Douglas Groothuis’s wife, Becky, has a rare form of dementia called primary progressive aphasia, which affects the ability to communicate and understand. She received this diagnosis in 2014, completely changing how the Groothuis’ lived and what their expectations of the future were. Walking Through Twilight is Groothius’s memoir, drawn from the last two-and-a-half years, on what it is like as a Christian to experience the distinctive suffering of dementia care.
The distinctive suffering of dementia care is no doubt a narrow experience, something that most of us have never been through and will never go through. Some of you might be tempted to dismiss this book for that reason, thinking that such a book wouldn’t have much to say to you. This would be a mistake. Groothuis offers broad, biblical reflection on what it means to suffer and love those who are suffering, and those are universal experiences with which we all need help.
Groothuis calls his book Walking Through Twilight because it’s the time in his life before the dark, when he can still communicate with his wife, and not the darkness it will be when that ability vanishes. He also draws attention to the truth that even in our darkness, light is always coming, just as it did when the dawn of the resurrection overcame the night of the crucifixion. This book is his witness to waiting for the full restoration of his wife’s mind and body when she is raised up by Christ, the hope of all who trust in God.
Groothius is a philosophy and apologetics professor at Denver Seminary, best known for his work on defending the truthfulness of the Christian faith. Like his other books, this one is theological and philosophical, full of deep truth explained in a clear, compelling way. Unlike his other books, however, this one is primarily personal and pastoral. It is not an academic book. Rather, Groothuis uses his own experience, both the positive and the negative, as an example of the difference the Christian faith makes in surviving even the worse things life in this broken world can throw at us.
Walking in Twilight is not a linear, chronological account. Instead, it is more like a series of reflections on what his experience has been like and what it has taught him about life, especially in his relationship with God. Groothius begins, for example, by talking about what it was like to go through five weeks with his wife in a psychiatric ward, focusing mainly on the rage and the impotence the experience produced in him. He includes chapters on learning all kinds of new things he never wanted to know, on learning to lie to his wife as little as possible in an attempt to love her, on using gallows humor to cope, and on the temptations to give up or hate God.

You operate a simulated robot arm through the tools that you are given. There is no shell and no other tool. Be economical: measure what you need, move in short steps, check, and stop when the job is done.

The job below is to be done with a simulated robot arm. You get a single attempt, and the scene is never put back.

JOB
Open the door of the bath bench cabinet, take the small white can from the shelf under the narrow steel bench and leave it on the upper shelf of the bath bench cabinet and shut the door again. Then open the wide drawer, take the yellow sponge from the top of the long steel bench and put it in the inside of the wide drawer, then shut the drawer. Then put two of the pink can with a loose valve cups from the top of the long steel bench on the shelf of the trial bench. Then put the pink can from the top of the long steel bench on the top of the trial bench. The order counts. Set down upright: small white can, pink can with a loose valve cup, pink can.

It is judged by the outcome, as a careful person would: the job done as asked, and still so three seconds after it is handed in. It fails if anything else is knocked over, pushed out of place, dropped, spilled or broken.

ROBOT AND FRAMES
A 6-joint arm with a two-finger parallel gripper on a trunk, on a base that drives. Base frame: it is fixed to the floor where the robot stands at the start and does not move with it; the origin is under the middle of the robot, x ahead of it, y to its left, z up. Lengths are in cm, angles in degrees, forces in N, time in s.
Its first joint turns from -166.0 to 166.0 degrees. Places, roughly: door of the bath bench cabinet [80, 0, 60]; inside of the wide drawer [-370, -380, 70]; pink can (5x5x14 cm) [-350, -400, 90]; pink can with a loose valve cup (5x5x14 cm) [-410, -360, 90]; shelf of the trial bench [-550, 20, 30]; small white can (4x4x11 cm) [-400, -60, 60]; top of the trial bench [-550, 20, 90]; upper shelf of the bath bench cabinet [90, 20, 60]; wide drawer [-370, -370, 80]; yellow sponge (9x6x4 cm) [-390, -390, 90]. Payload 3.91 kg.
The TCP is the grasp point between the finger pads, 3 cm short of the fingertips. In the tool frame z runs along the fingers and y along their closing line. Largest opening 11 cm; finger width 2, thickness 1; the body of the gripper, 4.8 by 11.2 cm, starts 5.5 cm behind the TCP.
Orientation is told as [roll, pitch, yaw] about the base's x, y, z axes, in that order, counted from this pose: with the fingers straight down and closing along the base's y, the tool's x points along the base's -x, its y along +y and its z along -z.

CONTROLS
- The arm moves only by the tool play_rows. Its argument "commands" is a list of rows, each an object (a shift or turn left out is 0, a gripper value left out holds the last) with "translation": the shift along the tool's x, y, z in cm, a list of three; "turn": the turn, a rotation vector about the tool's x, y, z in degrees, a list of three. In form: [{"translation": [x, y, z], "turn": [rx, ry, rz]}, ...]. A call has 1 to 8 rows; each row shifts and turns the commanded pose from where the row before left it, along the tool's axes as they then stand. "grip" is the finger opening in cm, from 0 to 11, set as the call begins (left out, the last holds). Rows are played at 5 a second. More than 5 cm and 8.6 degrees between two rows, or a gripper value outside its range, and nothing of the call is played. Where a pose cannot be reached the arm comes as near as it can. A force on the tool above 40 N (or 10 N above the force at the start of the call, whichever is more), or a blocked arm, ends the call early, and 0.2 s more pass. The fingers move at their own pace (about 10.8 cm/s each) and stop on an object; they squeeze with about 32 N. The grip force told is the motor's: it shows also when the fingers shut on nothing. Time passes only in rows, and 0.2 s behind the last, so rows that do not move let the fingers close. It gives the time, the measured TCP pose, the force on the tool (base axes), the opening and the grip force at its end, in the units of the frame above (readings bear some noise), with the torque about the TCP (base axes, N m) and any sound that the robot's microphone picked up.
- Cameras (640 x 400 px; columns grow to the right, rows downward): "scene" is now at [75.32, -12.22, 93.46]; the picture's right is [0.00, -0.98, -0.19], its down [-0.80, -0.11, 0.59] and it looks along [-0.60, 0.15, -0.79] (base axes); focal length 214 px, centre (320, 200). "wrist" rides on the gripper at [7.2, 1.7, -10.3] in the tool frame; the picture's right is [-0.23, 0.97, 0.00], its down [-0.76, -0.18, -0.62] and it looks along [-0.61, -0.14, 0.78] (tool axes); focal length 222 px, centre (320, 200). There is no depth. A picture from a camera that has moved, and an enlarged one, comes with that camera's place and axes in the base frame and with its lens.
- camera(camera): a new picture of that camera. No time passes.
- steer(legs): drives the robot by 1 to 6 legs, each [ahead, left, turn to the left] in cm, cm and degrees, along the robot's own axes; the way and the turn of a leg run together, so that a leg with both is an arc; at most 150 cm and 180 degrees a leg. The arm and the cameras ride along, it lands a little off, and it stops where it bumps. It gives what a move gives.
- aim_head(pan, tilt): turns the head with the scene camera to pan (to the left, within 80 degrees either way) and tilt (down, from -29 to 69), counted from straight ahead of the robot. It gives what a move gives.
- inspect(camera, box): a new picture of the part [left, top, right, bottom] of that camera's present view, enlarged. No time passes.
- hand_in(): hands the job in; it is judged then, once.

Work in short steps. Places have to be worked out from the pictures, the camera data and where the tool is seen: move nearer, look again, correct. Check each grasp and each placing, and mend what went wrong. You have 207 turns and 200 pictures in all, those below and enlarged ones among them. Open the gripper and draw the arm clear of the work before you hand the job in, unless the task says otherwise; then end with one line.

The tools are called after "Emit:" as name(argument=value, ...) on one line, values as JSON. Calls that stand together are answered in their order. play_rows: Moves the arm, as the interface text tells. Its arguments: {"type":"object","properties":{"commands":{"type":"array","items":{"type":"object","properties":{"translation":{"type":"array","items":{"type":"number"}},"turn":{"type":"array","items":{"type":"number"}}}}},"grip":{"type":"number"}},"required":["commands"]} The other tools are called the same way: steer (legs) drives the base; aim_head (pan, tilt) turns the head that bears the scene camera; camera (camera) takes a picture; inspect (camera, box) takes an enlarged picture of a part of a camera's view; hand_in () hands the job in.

While Groothius recounts his experience, this book is full of Scripture, and Groothius reflects on his experience in light of Scripture. He doesn’t primarily include Scripture to explain what it means to lament or suffer, though there is some of this. He uses Scripture the way we should all use Scripture when suffering, as a way to hear from God and experience him even in the midst of the twilight. In this way he models a Christian response to unthinkable horror and tragedy. Parts of this book are sad, as you would expect. Ultimately, however, there is grace and hope on every page, because he continues to find God in the twilight, letting us know that even if we’re there or find ourselves there, we can too.